--- begin Data section ---
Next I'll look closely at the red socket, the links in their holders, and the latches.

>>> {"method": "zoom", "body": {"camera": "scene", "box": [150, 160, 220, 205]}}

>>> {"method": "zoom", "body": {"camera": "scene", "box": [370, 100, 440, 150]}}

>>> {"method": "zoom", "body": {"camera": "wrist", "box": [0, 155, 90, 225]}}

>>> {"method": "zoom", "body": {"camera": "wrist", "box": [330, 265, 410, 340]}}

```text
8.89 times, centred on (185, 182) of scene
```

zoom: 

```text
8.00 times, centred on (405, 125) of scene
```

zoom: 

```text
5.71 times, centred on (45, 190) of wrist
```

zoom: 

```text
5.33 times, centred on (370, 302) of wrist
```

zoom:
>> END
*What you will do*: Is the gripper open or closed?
--- end Data section ---
*What you will do*: Could you give the supplied passage again in full?
--- begin Supplied passage ---
09 August 2012

Bye-Bye, Tree.

My computer just died.  Won't even power up.  All my computer-saved tree-ly good pictures of my fave tree are gone.  Ah, well, here's a random shot of it through my kitchen window.  It will have to do.  The tree started becoming hollow up under, bark began to fall off and branches were dying.  The whole tree was in the dying process for a while, but I'm sure the hot, drought-y weather did it no favours, either.  So it was time to go before it fell and did some major damage.

Not the sort of thing you just do yourself, though.  The tree is absolutely immense.  I could squat down and take a picture straight up even from this angle, and the tree will still be up up up there.  We had to hire the professionals at Prentice and Bush to come out and do the job.  Jason climbs up the tree like a spider with nothing but a rope and a pair of spiky cleats.  He takes a chainsaw and a drink along, but it's almost like watching Avatar to see him scurrying about so high up.

A view from my driveway.  The tree branches are halfway down in this picture.  This picture does not give the size of my tree justice.  The websites I've encountered say "mature" pin oak trees are 70 feet tall, and the ones I have left on the side of my house are about that, but this one was a bit taller and closer to 90 feet. (I am guessing that 70 feet is an average and not a world record.)   Oddly only the trees on the west side of my house remain.  Others got sick or were dying and had to be removed over the years.  They would probably have been planted in 1964 when the house was built.
--- end Supplied passage ---
*Answer to this problem*:
09 August 2012

Bye-Bye, Tree.

My computer just died.  Won't even power up.  All my computer-saved tree-ly good pictures of my fave tree are gone.  Ah, well, here's a random shot of it through my kitchen window.  It will have to do.  The tree started becoming hollow up under, bark began to fall off and branches were dying.  The whole tree was in the dying process for a while, but I'm sure the hot, drought-y weather did it no favours, either.  So it was time to go before it fell and did some major damage.

Not the sort of thing you just do yourself, though.  The tree is absolutely immense.  I could squat down and take a picture straight up even from this angle, and the tree will still be up up up there.  We had to hire the professionals at Prentice and Bush to come out and do the job.  Jason climbs up the tree like a spider with nothing but a rope and a pair of spiky cleats.  He takes a chainsaw and a drink along, but it's almost like watching Avatar to see him scurrying about so high up.

A view from my driveway.  The tree branches are halfway down in this picture.  This picture does not give the size of my tree justice.  The websites I've encountered say "mature" pin oak trees are 70 feet tall, and the ones I have left on the side of my house are about that, but this one was a bit taller and closer to 90 feet. (I am guessing that 70 feet is an average and not a world record.)   Oddly only the trees on the west side of my house remain.  Others got sick or were dying and had to be removed over the years.  They would probably have been planted in 1964 when the house was built.